• EXERCISE INSTRUCTIONS
Make an exact copy of each entry, leaving out every picture.

— begin PROVIDED ENTRIES —

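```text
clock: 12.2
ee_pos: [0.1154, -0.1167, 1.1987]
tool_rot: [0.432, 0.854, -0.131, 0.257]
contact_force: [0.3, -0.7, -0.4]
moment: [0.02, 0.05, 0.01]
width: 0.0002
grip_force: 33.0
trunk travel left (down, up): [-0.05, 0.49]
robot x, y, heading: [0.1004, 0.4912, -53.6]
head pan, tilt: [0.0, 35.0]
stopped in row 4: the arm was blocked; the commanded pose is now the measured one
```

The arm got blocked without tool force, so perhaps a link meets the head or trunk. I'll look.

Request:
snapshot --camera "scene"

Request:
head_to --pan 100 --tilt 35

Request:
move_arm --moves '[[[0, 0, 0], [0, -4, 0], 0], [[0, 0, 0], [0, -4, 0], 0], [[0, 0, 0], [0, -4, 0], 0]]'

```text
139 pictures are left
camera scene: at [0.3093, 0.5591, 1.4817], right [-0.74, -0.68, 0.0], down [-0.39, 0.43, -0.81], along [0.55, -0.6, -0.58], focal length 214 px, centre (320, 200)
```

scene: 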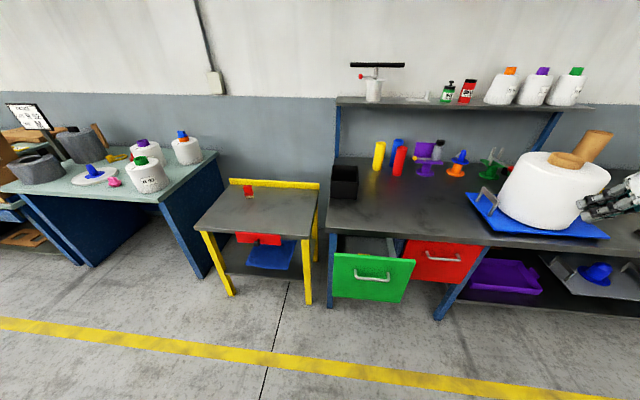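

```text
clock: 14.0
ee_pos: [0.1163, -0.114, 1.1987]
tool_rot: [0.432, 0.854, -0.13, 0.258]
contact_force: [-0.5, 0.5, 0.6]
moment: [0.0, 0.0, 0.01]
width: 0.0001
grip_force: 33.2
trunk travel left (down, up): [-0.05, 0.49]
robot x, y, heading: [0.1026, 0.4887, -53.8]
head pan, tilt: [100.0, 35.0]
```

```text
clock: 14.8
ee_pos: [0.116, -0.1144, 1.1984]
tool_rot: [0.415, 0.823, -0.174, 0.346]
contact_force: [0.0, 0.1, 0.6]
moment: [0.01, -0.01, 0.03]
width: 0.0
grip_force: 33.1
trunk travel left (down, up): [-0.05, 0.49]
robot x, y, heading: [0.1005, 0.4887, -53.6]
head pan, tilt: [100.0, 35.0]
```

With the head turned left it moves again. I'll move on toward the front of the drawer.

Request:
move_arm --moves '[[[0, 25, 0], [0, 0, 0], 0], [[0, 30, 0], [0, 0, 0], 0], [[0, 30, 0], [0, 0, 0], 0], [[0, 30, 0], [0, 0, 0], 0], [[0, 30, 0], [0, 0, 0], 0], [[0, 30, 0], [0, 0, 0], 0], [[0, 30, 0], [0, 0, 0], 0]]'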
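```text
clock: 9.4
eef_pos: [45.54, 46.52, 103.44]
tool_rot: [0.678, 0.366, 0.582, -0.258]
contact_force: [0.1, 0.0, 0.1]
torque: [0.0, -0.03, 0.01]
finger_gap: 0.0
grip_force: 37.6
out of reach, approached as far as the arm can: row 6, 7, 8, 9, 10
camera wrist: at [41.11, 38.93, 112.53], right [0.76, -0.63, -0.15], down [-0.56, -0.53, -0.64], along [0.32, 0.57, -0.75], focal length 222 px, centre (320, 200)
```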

— end PROVIDED ENTRIES —

• REPLY
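```text
clock: 12.2
ee_pos: [0.1154, -0.1167, 1.1987]
tool_rot: [0.432, 0.854, -0.131, 0.257]
contact_force: [0.3, -0.7, -0.4]
moment: [0.02, 0.05, 0.01]
width: 0.0002
grip_force: 33.0
trunk travel left (down, up): [-0.05, 0.49]
robot x, y, heading: [0.1004, 0.4912, -53.6]
head pan, tilt: [0.0, 35.0]
stopped in row 4: the arm was blocked; the commanded pose is now the measured one
```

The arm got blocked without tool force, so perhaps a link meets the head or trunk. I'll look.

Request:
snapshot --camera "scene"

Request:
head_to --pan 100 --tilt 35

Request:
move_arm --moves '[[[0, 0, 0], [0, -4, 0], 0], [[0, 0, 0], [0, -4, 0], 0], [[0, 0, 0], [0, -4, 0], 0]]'

```text
139 pictures are left
camera scene: at [0.3093, 0.5591, 1.4817], right [-0.74, -0.68, 0.0], down [-0.39, 0.43, -0.81], along [0.55, -0.6, -0.58], focal length 214 px, centre (320, 200)
```

scene: 

```text
clock: 14.0
ee_pos: [0.1163, -0.114, 1.1987]
tool_rot: [0.432, 0.854, -0.13, 0.258]
contact_force: [-0.5, 0.5, 0.6]
moment: [0.0, 0.0, 0.01]
width: 0.0001
grip_force: 33.2
trunk travel left (down, up): [-0.05, 0.49]
robot x, y, heading: [0.1026, 0.4887, -53.8]
head pan, tilt: [100.0, 35.0]
```

```text
clock: 14.8
ee_pos: [0.116, -0.1144, 1.1984]
tool_rot: [0.415, 0.823, -0.174, 0.346]
contact_force: [0.0, 0.1, 0.6]
moment: [0.01, -0.01, 0.03]
width: 0.0
grip_force: 33.1
trunk travel left (down, up): [-0.05, 0.49]
robot x, y, heading: [0.1005, 0.4887, -53.6]
head pan, tilt: [100.0, 35.0]
```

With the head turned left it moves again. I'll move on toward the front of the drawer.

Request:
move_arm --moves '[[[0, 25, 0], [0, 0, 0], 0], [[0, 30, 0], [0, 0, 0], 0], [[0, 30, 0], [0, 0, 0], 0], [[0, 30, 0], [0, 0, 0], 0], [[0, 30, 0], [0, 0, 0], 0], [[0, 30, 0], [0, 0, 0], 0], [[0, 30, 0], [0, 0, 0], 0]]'
```text
clock: 9.4
eef_pos: [45.54, 46.52, 103.44]
tool_rot: [0.678, 0.366, 0.582, -0.258]
contact_force: [0.1, 0.0, 0.1]
torque: [0.0, -0.03, 0.01]
finger_gap: 0.0
grip_force: 37.6
out of reach, approached as far as the arm can: row 6, 7, 8, 9, 10
camera wrist: at [41.11, 38.93, 112.53], right [0.76, -0.63, -0.15], down [-0.56, -0.53, -0.64], along [0.32, 0.57, -0.75], focal length 222 px, centre (320, 200)
```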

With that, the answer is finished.